=== EXCERPT ===

Y las sinuosas crestas ondulantes de las
cumbres, de las montañas del cercano fondo, del plano más distante; y detrás de
ellas El Teide, níveo blanco, destacando su inigualable y poética presencia que
abunda en belleza y se desborda con sus encantos ante nuestros ojos, como una
interminable caricia en la isla toda, desde las cumbres hasta la costa
atlántica, y que sigue proyectándose amoroso hacia las otras islas para
hermanarlas y poder “cuidarlas” desde lo más alto, desde las nubes y el azul
del cielo. Y ese aire que baja, las brisas que traen los aromas de las retamas
en flor, secas o heladas y de los brezales, según la Luna riele sobre las aguas de
nuestras playas. Se oye el murmullo musical del viento y del mar contra las
rocas negras chocando… Viento y agua y verdes montes de esos cuadros.

=== GIVEN ENTRIES ===

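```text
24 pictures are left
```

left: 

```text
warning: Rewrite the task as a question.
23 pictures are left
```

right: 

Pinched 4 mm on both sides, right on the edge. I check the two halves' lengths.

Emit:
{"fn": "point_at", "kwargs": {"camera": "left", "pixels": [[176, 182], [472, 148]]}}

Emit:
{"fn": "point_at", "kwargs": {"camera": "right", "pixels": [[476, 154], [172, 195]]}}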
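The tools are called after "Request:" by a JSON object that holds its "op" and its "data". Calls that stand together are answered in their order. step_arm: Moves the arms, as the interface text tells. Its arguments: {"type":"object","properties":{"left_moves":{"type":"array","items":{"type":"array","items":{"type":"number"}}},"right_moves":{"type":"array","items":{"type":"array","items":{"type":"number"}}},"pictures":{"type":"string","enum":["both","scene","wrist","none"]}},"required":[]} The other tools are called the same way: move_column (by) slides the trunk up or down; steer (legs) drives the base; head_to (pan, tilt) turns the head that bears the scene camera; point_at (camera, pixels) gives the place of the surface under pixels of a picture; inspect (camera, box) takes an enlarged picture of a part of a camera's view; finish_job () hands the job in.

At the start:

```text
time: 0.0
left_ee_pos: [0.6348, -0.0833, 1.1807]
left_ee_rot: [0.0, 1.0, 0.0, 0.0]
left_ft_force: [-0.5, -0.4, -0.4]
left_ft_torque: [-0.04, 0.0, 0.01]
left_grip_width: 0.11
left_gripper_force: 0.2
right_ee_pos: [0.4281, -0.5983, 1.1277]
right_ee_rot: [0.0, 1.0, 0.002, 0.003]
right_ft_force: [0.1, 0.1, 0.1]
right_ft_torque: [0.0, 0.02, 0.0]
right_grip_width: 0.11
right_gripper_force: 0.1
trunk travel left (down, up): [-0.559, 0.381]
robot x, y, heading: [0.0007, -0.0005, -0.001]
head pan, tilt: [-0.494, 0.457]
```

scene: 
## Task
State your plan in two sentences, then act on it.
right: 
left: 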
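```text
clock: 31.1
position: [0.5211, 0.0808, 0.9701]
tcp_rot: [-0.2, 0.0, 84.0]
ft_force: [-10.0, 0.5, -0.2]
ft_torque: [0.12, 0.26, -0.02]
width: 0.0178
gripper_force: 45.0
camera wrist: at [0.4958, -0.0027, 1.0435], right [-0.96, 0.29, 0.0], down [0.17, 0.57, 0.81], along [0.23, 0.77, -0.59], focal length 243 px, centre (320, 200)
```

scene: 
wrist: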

===

SHORT PROBLEM: Pull out the sentences of the excerpt that run from "Y las sinuosas" through "de esos cuadros." and give them unchanged.

FINAL RESULT:
Y las sinuosas crestas ondulantes de las
cumbres, de las montañas del cercano fondo, del plano más distante; y detrás de
ellas El Teide, níveo blanco, destacando su inigualable y poética presencia que
abunda en belleza y se desborda con sus encantos ante nuestros ojos, como una
interminable caricia en la isla toda, desde las cumbres hasta la costa
atlántica, y que sigue proyectándose amoroso hacia las otras islas para
hermanarlas y poder “cuidarlas” desde lo más alto, desde las nubes y el azul
del cielo. Y ese aire que baja, las brisas que traen los aromas de las retamas
en flor, secas o heladas y de los brezales, según la Luna riele sobre las aguas de
nuestras playas. Se oye el murmullo musical del viento y del mar contra las
rocas negras chocando… Viento y agua y verdes montes de esos cuadros.